- The task
Take the selection and repeat only what runs from "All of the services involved" through "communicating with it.".

- Selection
In the previous sections, I talked about the core operations of the Certificate Authority that I’m planning on building, but theres a whole heap of other things to consider, almost all of which I’m going to have to figure out as I go.

  • Deployment, Hosting and DNS

    I’m hoping I can handle this using Kubernetes to orchestrate Docker containers and provide DNS for services. My Kubernetes cluster will be running on Fedora 26 VMs on VMWare Workstation if possible because it’s what I’m familiar with.

  • Application Logging and Monitoring

    This is more of a nice to have than a must have, but because I want to experiment with horizontal scaling, being able to determine if services are healthy and inspect logs to identify problems would be helpful. I have experience with New Relic and App Dynamics as monitoring platforms, but both of these are Software as a Service offerings, so I want to look into self-hosted options.

  • User Authentication and Authorization

    In order to control access to the Certificate Authority, I’m going to need some way of handling Authentication and Authorization of both users and software clients. My initial idea for this is an LDAP server as a user store, with an OAuth 2.0 and OpenID Connect to handle delegated authorization once a user has authenticated against the LDAP server. However this might more complex than it currently seems.

  • An interface to Apache Kafka

    All of the services involved in this system will require a way of communicating with Apache Kafka, so I need to find a good Rust crate to handle communicating with it.

  • A Key-Value store for caching

    A lot of the services require a transformed representation of the Apache Kafka log and will have a Rust program monitoring for new records and updating this transformed representation. I think I’ll probably end up using something like Redis or another easy to use Key-Value store to handle this requirement. I’ll also need a Rust crate that will allow me to communicate with whatever Key-Value store I decide to use.

  • An approach to distributing intermediate CA Certificates

    The services in the Issuance, Renewal and OCSP Reponder roles will all need access to signing certificates issued by the Root CA Certificate. I’m going to need a plan for generating these and getting them on to the instances running these services. I might be able to generate these manually and look into a way of distributing them using a secrets management service, which I’m hoping is built into Kubernetes.

  • Bootstraping TLS certificates for HTTP APIs

    All of the services in this Certificate Authority will only be operating over TLS using certificates that chain to the Root CA Certificate I’ll be generating. This is a bit of a chicken and egg situation, where the services that issue the certificates will need to use themselves to issue their own certificates. I’m not quite sure how to solve this yet.

  • Validation of Domain Ownership

    In order to prevent a compromised container for being able to request arbitrary certificates, I will need a way of validating that a certificate signing request originated from a valid node that belongs to the service in the certificate request. Because I’ll also be trusting the Root CA certificate on my personal devices and have no way of restricting the domains I trust the Root CA to issue for, I need to prevent compromised nodes from requesting certificates for non-cluster domains, such as Google. In public facing certificate authorities this domain ownership validation is typically done either through email, using a well known address (admin@domain for example) or the address in the domain’s WHOIS record, or by publishing a DNS TXT record with a value specified by the Certificate Authority. I’m not sure yet what approach I’m going to take for validating that a node isn’t issuing fradulent requests.

- Data provided
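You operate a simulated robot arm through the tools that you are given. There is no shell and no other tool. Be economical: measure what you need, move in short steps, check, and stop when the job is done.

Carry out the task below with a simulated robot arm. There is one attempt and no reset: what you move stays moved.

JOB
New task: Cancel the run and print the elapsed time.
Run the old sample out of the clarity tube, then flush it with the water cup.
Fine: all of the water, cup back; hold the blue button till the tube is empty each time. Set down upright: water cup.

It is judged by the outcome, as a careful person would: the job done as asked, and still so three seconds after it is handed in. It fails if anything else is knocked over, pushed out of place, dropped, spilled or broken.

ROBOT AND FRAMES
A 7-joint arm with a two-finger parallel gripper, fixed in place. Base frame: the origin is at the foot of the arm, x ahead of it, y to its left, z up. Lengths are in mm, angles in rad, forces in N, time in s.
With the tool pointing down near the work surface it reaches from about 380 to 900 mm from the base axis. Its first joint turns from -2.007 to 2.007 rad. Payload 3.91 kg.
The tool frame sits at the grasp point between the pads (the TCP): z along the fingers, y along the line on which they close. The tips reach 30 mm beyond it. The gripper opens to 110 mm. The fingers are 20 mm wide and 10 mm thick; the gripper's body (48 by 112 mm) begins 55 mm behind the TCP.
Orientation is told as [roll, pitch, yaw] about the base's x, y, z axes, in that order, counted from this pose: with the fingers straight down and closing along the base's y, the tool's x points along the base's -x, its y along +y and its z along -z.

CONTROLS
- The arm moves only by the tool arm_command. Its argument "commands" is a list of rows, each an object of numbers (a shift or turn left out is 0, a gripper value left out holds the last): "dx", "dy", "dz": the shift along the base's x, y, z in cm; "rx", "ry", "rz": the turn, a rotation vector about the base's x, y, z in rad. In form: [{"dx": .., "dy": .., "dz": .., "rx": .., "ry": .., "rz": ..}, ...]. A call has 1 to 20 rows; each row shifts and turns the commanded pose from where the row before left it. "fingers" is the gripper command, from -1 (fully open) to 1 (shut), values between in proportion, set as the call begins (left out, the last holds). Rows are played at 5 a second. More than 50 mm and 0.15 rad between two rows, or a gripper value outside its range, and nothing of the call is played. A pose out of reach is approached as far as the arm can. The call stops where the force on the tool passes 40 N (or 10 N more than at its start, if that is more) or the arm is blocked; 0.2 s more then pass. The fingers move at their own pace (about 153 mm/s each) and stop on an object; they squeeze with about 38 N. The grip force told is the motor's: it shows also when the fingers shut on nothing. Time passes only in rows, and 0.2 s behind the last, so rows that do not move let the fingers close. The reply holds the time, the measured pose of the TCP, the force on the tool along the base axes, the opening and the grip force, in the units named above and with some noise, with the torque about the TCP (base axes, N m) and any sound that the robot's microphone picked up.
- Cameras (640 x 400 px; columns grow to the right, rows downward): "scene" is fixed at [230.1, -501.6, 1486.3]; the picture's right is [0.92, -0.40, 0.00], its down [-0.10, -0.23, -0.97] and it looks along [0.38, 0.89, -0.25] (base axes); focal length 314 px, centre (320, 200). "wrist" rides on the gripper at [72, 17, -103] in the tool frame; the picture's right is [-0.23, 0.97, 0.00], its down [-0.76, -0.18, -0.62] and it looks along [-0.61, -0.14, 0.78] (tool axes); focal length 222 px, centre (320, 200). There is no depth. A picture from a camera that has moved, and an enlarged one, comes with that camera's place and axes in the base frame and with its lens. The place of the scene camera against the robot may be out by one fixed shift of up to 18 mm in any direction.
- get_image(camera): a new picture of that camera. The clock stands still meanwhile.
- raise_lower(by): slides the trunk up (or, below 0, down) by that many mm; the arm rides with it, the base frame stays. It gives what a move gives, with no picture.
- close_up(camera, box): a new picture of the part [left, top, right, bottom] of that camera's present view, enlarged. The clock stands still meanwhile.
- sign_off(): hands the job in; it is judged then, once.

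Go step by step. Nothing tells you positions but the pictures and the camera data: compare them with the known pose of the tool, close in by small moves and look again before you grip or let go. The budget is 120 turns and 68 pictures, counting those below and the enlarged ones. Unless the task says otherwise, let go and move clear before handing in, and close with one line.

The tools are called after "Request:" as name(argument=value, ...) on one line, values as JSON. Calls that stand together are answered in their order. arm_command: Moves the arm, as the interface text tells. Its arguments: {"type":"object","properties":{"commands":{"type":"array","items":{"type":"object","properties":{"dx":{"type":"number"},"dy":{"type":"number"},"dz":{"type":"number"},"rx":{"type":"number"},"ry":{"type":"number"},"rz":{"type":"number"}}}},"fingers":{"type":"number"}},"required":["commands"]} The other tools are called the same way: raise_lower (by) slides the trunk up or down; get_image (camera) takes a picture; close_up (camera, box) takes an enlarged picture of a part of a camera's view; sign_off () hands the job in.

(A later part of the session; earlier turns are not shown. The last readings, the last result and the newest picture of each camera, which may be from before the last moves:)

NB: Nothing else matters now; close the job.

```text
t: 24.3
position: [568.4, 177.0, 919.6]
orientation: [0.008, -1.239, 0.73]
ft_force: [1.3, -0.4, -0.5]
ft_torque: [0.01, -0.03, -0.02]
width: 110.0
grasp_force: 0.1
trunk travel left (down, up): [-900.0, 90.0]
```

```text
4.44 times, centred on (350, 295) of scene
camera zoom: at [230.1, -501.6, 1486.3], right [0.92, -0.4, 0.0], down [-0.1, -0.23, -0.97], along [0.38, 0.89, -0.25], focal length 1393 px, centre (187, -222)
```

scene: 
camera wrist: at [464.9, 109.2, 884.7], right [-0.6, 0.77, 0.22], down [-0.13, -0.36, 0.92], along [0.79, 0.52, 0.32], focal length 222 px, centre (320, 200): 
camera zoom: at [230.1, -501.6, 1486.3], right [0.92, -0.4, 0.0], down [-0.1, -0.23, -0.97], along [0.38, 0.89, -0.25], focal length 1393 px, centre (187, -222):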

- Result for this exercise
All of the services involved in this system will require a way of communicating with Apache Kafka, so I need to find a good Rust crate to handle communicating with it.